Читаем История культуры Санкт-Петербурга полностью

В XX веке балет воспринимался как искусство в основном с русскими, а точнее, с петербургскими корнями. В первые десятилетия века международная привлекательность балета была результатом прозелитизма Дягилева, который сам себя считал детищем петербургской эстетики. Со смертью Дягилева в 1929 году петербургские истоки классического танца оскудели и, возможно, были бы сведены на нет, если бы не усилия Баланчина. Баланчин также вернул к жизни в значительной степени улетучившуюся к середине XX века петербургскую ауру музыки Чайковского.

Преклонение Баланчина перед Чайковским не было подвержено влиянию моды. Среди самых первых балетов, поставленных им в Америке, были «Моцартиана» и «Серенада» на музыку Чайковского; каждый из них занял свое прочное место в театре Баланчина. Меланхолическая «Серенада» с ее текучими, плавными линиями и угадываемым аллегорическим подтекстом стала одним из самых популярных произведений Баланчина. Глубоко прочувствованная «Моцартиана» после нескольких переработок превратилась в загадочную мистическую дань Чайковскому – классицисту и западнику.
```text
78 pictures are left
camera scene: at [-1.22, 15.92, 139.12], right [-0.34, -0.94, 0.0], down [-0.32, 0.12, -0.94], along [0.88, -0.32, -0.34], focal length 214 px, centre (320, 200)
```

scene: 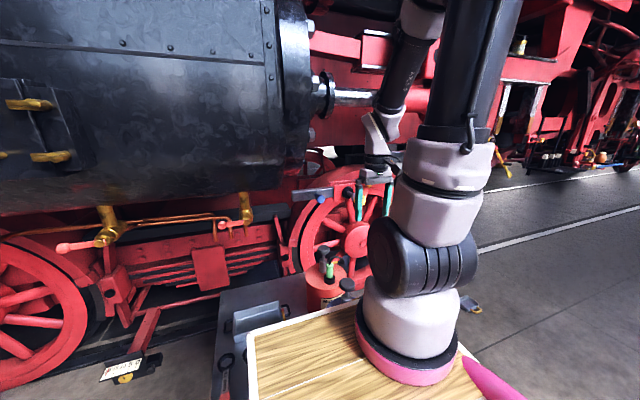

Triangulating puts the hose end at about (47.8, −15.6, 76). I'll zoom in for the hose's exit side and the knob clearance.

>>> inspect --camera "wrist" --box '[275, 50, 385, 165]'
Баланчин, регулярно возвращаясь к музыке Чайковского (как и к произведениям других двух петербуржцев – Глинки и Глазунова), всегда помещал эти композиции и собственную хореографическую интерпретацию в «петербургский» контекст. Эта традиция началась еще с «Ballet Imperial» (позднее переименованного в «Tchaikovsky Piano Concerto № 2»), поставленного в 1941 году в декорациях старого «мирискусника» Добужинского как дань Санкт-Петербургу, Петипа и Чайковскому. Имперские и придворные ассоциации настойчиво использовались в «петербургских» опусах Баланчина и впоследствии.

Это особенно интересно, если знать, что в характере, привычках и вкусах Баланчина не было, собственно, ничего «имперского» или «придворного». Конечно, Баланчин был настоящим петербургским барином, вежливым и учтивым, но надменным и чересчур аристократическим его поведение назвать трудно. Как замечал Мильштейн, Баланчин «был монархистом и демократом, что вовсе не исключало одно другого».
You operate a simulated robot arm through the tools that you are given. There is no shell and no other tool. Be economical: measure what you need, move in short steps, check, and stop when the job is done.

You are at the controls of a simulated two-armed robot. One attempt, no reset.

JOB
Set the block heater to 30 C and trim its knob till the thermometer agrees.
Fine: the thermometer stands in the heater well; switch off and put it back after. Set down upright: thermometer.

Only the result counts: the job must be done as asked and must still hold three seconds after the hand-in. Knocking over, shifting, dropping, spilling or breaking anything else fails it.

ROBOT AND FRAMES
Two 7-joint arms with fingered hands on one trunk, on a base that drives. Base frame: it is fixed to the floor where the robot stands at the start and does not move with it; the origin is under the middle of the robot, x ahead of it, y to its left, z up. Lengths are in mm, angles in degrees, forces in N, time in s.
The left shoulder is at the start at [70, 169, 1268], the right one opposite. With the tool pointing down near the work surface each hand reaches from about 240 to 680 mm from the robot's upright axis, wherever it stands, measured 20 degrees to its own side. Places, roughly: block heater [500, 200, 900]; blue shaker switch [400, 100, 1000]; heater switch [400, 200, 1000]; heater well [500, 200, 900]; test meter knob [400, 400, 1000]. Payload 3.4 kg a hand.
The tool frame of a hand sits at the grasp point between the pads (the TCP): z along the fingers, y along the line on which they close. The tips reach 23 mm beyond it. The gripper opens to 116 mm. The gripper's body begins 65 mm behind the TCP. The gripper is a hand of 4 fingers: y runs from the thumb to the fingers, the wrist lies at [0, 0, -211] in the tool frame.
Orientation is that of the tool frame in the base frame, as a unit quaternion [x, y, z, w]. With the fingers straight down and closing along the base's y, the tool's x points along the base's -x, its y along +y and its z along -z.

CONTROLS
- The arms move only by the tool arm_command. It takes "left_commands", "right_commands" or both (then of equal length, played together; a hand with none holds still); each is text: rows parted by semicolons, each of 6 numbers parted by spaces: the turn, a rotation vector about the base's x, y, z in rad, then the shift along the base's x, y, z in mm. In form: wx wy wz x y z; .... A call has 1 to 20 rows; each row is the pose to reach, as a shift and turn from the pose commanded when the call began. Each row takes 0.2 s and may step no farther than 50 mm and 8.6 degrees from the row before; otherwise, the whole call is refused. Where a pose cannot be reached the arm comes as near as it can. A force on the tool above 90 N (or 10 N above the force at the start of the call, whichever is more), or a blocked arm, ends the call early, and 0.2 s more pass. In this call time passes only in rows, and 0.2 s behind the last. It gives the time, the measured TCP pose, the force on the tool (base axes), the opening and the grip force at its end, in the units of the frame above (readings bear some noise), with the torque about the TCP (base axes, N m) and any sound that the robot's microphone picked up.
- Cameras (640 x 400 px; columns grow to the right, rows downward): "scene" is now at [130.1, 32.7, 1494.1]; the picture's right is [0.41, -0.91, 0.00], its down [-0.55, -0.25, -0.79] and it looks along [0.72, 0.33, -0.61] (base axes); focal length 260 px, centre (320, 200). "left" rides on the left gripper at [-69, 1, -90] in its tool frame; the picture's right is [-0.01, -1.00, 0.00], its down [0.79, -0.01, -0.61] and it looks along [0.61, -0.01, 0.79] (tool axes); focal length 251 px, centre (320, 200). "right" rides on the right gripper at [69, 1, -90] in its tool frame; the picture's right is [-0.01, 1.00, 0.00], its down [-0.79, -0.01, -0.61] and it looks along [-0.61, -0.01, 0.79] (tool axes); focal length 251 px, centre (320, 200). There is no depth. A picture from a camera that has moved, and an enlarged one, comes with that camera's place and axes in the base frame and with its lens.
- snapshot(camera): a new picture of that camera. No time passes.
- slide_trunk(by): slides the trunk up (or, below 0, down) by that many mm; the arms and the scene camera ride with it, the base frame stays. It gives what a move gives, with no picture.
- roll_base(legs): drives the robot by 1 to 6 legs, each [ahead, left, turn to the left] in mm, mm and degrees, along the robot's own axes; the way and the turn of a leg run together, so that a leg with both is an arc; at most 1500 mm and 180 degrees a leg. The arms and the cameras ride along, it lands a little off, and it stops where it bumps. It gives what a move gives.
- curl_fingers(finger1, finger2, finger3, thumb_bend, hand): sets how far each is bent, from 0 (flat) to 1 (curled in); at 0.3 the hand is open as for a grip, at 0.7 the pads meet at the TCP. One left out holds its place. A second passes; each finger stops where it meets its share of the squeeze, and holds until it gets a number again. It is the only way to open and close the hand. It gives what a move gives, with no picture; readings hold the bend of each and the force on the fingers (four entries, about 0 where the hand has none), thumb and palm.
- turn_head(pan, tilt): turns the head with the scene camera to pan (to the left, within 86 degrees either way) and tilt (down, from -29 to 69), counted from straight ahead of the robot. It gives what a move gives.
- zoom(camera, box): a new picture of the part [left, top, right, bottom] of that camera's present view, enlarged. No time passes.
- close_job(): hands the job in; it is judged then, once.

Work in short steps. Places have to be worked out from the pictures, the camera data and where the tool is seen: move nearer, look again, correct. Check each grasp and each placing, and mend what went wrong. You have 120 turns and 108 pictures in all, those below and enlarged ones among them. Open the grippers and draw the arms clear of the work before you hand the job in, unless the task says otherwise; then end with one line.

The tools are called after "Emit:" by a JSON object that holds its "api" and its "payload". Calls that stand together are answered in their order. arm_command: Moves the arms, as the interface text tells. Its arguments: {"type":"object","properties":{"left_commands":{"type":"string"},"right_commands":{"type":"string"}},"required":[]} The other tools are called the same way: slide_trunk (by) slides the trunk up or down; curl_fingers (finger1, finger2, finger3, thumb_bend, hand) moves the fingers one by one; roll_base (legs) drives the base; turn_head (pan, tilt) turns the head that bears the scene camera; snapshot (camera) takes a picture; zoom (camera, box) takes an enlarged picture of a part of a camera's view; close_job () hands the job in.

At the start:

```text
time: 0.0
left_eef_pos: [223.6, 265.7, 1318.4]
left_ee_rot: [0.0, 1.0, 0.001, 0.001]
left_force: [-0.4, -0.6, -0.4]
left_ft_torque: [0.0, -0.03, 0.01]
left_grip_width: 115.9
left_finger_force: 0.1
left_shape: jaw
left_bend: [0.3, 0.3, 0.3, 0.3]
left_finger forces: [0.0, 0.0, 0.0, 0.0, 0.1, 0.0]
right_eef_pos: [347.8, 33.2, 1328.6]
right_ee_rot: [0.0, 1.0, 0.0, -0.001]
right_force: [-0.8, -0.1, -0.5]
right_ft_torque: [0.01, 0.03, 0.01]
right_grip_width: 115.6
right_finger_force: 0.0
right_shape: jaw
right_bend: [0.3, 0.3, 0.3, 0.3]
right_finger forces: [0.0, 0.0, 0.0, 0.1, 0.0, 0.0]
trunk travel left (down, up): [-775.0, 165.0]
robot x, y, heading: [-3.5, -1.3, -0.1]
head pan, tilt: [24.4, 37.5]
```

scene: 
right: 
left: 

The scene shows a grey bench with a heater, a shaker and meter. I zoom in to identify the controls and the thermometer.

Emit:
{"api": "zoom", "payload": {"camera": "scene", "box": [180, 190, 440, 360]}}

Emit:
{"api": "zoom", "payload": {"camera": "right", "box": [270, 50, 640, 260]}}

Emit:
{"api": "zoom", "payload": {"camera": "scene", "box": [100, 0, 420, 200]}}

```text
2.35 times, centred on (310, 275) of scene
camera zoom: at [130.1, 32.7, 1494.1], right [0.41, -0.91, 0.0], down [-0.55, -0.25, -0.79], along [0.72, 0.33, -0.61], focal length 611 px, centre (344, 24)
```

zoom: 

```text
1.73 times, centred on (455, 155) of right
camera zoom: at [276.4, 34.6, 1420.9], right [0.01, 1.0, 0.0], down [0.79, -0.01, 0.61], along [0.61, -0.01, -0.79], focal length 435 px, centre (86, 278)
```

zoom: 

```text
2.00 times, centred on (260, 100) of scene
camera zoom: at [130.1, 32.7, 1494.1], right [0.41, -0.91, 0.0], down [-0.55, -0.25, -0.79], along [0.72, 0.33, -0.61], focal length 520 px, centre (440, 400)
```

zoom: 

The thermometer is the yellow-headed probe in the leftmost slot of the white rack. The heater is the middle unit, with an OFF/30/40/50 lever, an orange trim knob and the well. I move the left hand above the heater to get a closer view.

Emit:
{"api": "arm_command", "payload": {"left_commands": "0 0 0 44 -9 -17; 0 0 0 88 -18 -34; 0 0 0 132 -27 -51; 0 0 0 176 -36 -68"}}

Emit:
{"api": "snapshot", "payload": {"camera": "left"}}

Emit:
Его монархизм был ностальгическим и эстетическим. Баланчин любил гамбургеры и ковбойские фильмы, но в репетиционном зале он становился самодержцем. В этом смысле его театр можно было назвать монархией, во главе которой стоял сам хореограф. Отзвуки этой «монархической» системы, несомненно, отражались в балетах Баланчина.

Парадоксально, но монархическая идея, как она преломилась в балетах Баланчина, была принята американской либеральной элитой. Традиционные американские бытовые и политические ценности оставлялись публикой за порогом театра Баланчина, где царили элегантность, блеск, помпезность и торжественность. Императорский Петербург был здесь реабилитирован, а вместе с ним и музыка Чайковского. Ее романтические порывы больше не казались подозрительными балетным законодателям, ибо Чайковского исполняла та же труппа, которая доказала свою модернистскую направленность постановкой самых авангардных произведений Стравинского.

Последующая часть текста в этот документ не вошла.